* Text extract:

- - -

The coverage of the metal nanowire layer in relation to the surface of the base is not particularly limited and is typically not less than 5.08, and is preferably not less than 20.0%, more preferably not less than 25.0% and even more preferably not less than 40.0% because the predetermined effect becomes more excellent. The upper limit thereof is not particularly limited and may be 100%, and is preferably not more than 85.0%, more preferably not more than 75.0%, and even more preferably not more than 65.0% because this brings about more excellent transparency of the laminate.
The coverage of the metal nanowire layer is determined as follows:
First, a laminate is observed with an optical microscope at a magnification of 500×; three arbitrary regions are selected; proportion (%) of the area where metal nanowires are present in relation to the entire area in each region (length: 500 μm, width: 660 μm) is determined; and the arithmetic mean of the proportions is calculated.
The average thickness of the metal nanowire layer is not particularly limited and is preferably 1 to 300 nm and more preferably 10 to 100 nm because the predetermined effect becomes more excellent.
The average thickness of the metal nanowire layer is determined as follows:
First, a spectral reflection characteristic of a laminate are measured using an optical measurement device (USPM-RU III reflectometer manufactured by Olympus Corporation), and curve fitting is carried out to determine the thickness.

- - -

* Directions:
Show the exact text of the text extract starting from "The coverage of the metal nanowire layer is" and stopping at the end of "nm because the predetermined effect becomes more excellent.".

* Rows:
- - -

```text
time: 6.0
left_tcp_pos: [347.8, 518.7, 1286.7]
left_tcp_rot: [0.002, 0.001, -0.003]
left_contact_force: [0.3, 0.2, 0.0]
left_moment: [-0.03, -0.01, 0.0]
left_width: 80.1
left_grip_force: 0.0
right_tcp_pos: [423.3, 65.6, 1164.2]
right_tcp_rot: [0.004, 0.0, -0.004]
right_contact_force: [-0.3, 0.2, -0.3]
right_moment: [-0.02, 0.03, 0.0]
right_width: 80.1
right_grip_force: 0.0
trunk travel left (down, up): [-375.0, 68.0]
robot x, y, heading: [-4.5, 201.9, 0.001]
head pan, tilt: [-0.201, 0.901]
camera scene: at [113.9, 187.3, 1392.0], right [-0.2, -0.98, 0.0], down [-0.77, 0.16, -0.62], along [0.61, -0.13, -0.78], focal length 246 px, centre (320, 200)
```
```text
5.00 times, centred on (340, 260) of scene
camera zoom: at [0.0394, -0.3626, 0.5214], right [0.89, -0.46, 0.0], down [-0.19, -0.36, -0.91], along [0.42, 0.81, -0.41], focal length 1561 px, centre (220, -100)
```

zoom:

- - -

* Written response:
The coverage of the metal nanowire layer is determined as follows:
First, a laminate is observed with an optical microscope at a magnification of 500×; three arbitrary regions are selected; proportion (%) of the area where metal nanowires are present in relation to the entire area in each region (length: 500 μm, width: 660 μm) is determined; and the arithmetic mean of the proportions is calculated.
The average thickness of the metal nanowire layer is not particularly limited and is preferably 1 to 300 nm and more preferably 10 to 100 nm because the predetermined effect becomes more excellent.